Second, the Cuban missile crisis enabled Kennedy to promote arms control objectives that were already under consideration and that he believed were important to pursue. This is true of negotiations on a comprehensive test ban, which had begun under his predecessor Dwight D. Eisenhower, and of initial talks on establishing a communication link between Soviet and American leaders—which had failed to gain much traction. Upon entering office, Kennedy himself was seized of the need to end the “deadly arms race” which had “too long overshadowed all else we must do.” In the fall of 1961, he devised an ambitious disarmament plan to operationalize these efforts, which included the seeds of many arms control ideas that were subsequently taken forward.

As Arms Control and Disarmament Agency General Counsel George Bunn later wrote, the Cuban missile crisis catalyzed these efforts by “awaken[ing] American and Soviet interest in seeking accommodation.” In his view, it also gave the president “the enhanced authority … to get any test ban treaty through the Senate.” The crisis did not, however, spark innovative new approaches to nuclear disarmament beyond those that Kennedy and Khrushchev had already contemplated.
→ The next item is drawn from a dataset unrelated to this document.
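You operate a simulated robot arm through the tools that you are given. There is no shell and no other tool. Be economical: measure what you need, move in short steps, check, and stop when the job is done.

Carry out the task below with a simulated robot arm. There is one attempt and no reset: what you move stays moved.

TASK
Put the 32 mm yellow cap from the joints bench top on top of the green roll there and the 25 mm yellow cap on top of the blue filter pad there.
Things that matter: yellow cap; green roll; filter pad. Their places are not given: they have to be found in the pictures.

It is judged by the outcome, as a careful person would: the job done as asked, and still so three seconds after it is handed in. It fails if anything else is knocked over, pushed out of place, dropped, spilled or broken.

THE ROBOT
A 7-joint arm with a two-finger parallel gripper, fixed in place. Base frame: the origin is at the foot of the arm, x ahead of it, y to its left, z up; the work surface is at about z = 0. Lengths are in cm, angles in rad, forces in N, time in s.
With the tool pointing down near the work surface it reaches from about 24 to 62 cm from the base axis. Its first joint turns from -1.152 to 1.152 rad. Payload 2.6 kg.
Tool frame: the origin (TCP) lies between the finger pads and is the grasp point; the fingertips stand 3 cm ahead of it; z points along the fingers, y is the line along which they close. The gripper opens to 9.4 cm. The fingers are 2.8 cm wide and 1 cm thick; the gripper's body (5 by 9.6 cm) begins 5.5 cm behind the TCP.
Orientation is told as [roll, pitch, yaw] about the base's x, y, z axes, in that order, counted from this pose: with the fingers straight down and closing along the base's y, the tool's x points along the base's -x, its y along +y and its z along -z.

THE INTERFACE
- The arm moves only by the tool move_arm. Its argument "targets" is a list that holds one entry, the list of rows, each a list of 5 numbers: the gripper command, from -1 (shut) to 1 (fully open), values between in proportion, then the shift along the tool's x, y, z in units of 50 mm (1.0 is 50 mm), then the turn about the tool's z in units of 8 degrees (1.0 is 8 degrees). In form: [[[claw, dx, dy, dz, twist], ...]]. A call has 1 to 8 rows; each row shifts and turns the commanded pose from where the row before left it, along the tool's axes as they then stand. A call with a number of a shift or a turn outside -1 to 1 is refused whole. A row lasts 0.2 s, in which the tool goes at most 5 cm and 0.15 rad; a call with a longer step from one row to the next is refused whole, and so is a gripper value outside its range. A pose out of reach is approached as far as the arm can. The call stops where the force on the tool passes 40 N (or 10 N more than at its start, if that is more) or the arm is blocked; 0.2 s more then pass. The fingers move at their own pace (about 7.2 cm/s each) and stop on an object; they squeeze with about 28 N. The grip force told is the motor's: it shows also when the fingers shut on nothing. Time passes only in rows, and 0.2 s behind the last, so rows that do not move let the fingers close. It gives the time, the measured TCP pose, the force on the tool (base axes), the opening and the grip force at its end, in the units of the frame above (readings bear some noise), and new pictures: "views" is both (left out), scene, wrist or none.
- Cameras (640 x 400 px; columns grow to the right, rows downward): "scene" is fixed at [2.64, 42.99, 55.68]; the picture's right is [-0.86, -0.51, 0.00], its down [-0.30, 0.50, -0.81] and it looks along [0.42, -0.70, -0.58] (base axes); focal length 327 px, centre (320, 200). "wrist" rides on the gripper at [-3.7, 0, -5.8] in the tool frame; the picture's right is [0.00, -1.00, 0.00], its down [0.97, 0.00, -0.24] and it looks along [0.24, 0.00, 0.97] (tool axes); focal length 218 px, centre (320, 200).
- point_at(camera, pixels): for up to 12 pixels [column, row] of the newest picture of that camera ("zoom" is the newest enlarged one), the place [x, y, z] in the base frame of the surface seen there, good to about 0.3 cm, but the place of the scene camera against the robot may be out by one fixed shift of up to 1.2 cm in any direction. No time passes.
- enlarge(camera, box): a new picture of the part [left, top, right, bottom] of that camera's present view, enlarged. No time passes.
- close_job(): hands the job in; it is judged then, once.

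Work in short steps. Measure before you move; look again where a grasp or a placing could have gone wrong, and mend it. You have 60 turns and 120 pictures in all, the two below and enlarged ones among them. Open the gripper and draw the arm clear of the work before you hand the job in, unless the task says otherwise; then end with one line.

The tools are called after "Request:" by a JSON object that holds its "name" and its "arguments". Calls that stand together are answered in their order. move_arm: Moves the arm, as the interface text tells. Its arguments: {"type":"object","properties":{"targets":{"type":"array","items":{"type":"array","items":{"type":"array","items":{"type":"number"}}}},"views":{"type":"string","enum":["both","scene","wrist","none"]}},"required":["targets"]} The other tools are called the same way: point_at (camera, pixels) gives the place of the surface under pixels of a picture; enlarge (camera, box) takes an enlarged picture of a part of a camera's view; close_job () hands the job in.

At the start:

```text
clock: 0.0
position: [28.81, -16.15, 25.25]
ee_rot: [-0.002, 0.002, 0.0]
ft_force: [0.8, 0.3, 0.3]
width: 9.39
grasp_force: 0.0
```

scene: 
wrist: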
Had a robust menu of arm control options not already been on the table, it is unclear what the influence of the crisis on nuclear diplomacy would have been.

Third, although many of the lessons learned from the Cuban missile crisis focus on its importance for arms control, fewer mention its impact on the size of the U.S. and Soviet nuclear arsenals. And yet, between 1962 and 1968, the U.S. stockpile grew by almost 16 percent, while the number of Soviet warheads nearly tripled. For William J. Perry, who would go on to serve as U.S. secretary of defense in the 1990s, the “decision not to cooperate in reducing arms and tension … but rather to reinvigorate the arms race” underscored the “surreal quality” of the post-crisis environment. For him, the notion that Kennedy had triumphed over Khrushchev in Cuba is what “accelerated the nuclear arms race already underway between the United States and the USSR.”

The influence of this narrative extended well beyond the Kennedy administration, too. President Ronald Reagan cited it to rationalize the major military buildup he initiated during his first term in office. As he observed in 1983, “at that time [during the Cuban missile crisis], the United States had about an 8 to 1 nuclear superiority over the Soviet Union. So when we stood up and looked them in the eye, they blinked.” For Reagan, this event was a lesson in the value of a credible deterrent—rather than the dangers of blundering into nuclear war.


To be sure, the Cuban missile crisis is not a perfect antecedent for today, so we should be careful not to draw too literally from its history. And yet, these insights suggest that the war in Ukraine may have a chilling effect on arms control—even if it shows policymakers why they must reduce the threats posed by nuclear weapons. Among the highest barriers to overcome will be the anger, mutual suspicion, and mistrust that now define the U.S.-Russia relationship. This environment will make it difficult for negotiators to show the flexibility necessary to reach an agreement while encouraging a fixation on “ironclad” verification that could come at the expense of negotiations as a whole.

This assumes, however, that arms control talks will, in fact, resume—which is not a foregone conclusion. Indeed, in contrast with Kennedy and Khrushchev, today’s U.S. and Russian leaders have not engaged in formal negotiations on an arms control treaty since the conclusion of New START in 2010. The closest they’ve come is the Strategic Stability Dialogue process, which Putin and his U.S. counterpart Joe Biden initiated last year to “lay the groundwork for future arms control and risk reduction measures.” The United States has now suspended these talks in response to Russia’s invasion of Ukraine.

Although this reaction is not unexpected, the Strategic Stability Dialogue process should be resumed as soon as it is feasible to do so. Not only could it provide a valuable forum for communication during this crisis, but the longer it remains on hiatus, the more difficult it will become—politically and bureaucratically—to return. Further, if domestic stakeholders in either country conclude from this crisis that more nuclear weapons are needed to serve their national security interests, this process will have little chance of yielding meaningful results. If it fails, this will have serious implications for an already impoverished arms control architecture, the last vestige of which will expire in 2026.

The good news is that, as was true 60 years ago, the deliberate, persistent, and personal advocacy of leaders in both Washington and Moscow can go a long way toward overcoming these barriers. Without a clear sense for how this conflict ends, however, it is hard to say whether or when there will be political will for this kind of work on either side. What is certain is that Putin’s recent actions do not align with last year’s U.S.-Russia Presidential Joint Statement, which affirmed that, “even in periods of tension, [the United States and Russia] are able to make progress on our shared goals of ensuring predictability in the strategic sphere, reducing the risk of armed conflicts and the threat of nuclear war.” It remains to be seen whether the two sides will be able to meet this relatively low bar in the future.







Sarah Bidgood is Director of the Eurasia Nonproliferation Program at Middlebury's Center for Nonproliferation Studies.